Task details: Write out the whole passage provided again, unchanged.
## Start Given material
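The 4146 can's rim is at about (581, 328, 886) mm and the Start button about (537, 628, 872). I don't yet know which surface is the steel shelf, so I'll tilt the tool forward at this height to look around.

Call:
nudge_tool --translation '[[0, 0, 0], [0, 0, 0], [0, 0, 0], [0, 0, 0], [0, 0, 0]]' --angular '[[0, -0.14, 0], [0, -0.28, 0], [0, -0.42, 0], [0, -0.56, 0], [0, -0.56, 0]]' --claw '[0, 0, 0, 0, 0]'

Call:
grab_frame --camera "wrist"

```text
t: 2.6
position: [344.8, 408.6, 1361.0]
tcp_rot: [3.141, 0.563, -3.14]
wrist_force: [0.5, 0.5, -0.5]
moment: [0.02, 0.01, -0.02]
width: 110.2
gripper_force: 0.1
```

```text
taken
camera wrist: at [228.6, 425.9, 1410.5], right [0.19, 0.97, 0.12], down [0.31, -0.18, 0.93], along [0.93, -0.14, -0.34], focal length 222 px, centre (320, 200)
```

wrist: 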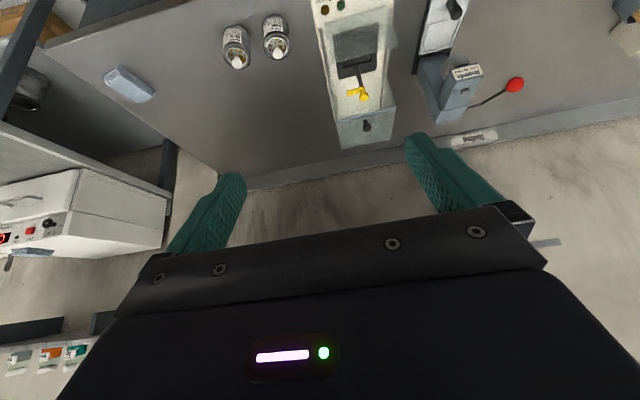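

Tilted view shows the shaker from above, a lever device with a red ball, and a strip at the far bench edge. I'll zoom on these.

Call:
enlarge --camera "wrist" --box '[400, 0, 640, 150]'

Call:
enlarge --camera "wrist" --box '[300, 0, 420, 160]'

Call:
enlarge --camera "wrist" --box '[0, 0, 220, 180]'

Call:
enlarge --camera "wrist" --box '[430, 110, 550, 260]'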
## End Given material
## Start Passage provided
FIG. 5 is a diagram of a parameter table according to an embodiment of this disclosure. As shown in FIG. 5, ONU ID 1 corresponds to a tap coefficient 1, ONU ID 2 corresponds to a tap coefficient 2, ..., and ONU ID n corresponds to a tap coefficient n. An upstream slot of the current ONU ID 1 is as an example, and information obtained through parsing by the parsing unit includes ONU ID 1. The control unit selects the tap coefficient 1 from the parameter table based on ONU ID 1, and configures the tap coefficient 1 for the equalizer. The equalizer performs convergence based on the tap coefficient 1 to obtain an optimized tap coefficient. Then, the equalizer equalizes, based on the tap coefficient obtained through the convergence, an upstream burst packet sent by an ONU identified by ONU ID 1, to improve a signal-to-noise ratio of a signal, and sends an equalized signal to the board. The tap coefficient obtained by performing convergence by the equalizer may also be stored in the parameter table by the control unit, in other words, a correspondence between ONU ID 1 and the tap coefficient obtained through the convergence is updated in the parameter table.

In one technology, the equalizer performs convergence for each ONU based on a fixed value to obtain a tap coefficient. However, in this disclosure, a corresponding tap coefficient is preconfigured for each ONU in the parameter table, and the tap coefficient corresponding to each ONU in the parameter table is already an ideal tap coefficient. Therefore, that the equalizer performs convergence by using the tap coefficient in the parameter table helps to accelerate a convergence speed. Then, because the convergence speed of the equalizer is improved, upstream burst recovery duration of an OLT is reduced, and transmission efficiency is improved. In addition, because the tap coefficient is configured for each ONU in a targeted manner, a good application effect is also achieved in a scenario in which there are a plurality of ONUs.
## End Passage provided
Task output:
FIG. 5 is a diagram of a parameter table according to an embodiment of this disclosure. As shown in FIG. 5, ONU ID 1 corresponds to a tap coefficient 1, ONU ID 2 corresponds to a tap coefficient 2, ..., and ONU ID n corresponds to a tap coefficient n. An upstream slot of the current ONU ID 1 is as an example, and information obtained through parsing by the parsing unit includes ONU ID 1. The control unit selects the tap coefficient 1 from the parameter table based on ONU ID 1, and configures the tap coefficient 1 for the equalizer. The equalizer performs convergence based on the tap coefficient 1 to obtain an optimized tap coefficient. Then, the equalizer equalizes, based on the tap coefficient obtained through the convergence, an upstream burst packet sent by an ONU identified by ONU ID 1, to improve a signal-to-noise ratio of a signal, and sends an equalized signal to the board. The tap coefficient obtained by performing convergence by the equalizer may also be stored in the parameter table by the control unit, in other words, a correspondence between ONU ID 1 and the tap coefficient obtained through the convergence is updated in the parameter table.

In one technology, the equalizer performs convergence for each ONU based on a fixed value to obtain a tap coefficient. However, in this disclosure, a corresponding tap coefficient is preconfigured for each ONU in the parameter table, and the tap coefficient corresponding to each ONU in the parameter table is already an ideal tap coefficient. Therefore, that the equalizer performs convergence by using the tap coefficient in the parameter table helps to accelerate a convergence speed. Then, because the convergence speed of the equalizer is improved, upstream burst recovery duration of an OLT is reduced, and transmission efficiency is improved. In addition, because the tap coefficient is configured for each ONU in a targeted manner, a good application effect is also achieved in a scenario in which there are a plurality of ONUs.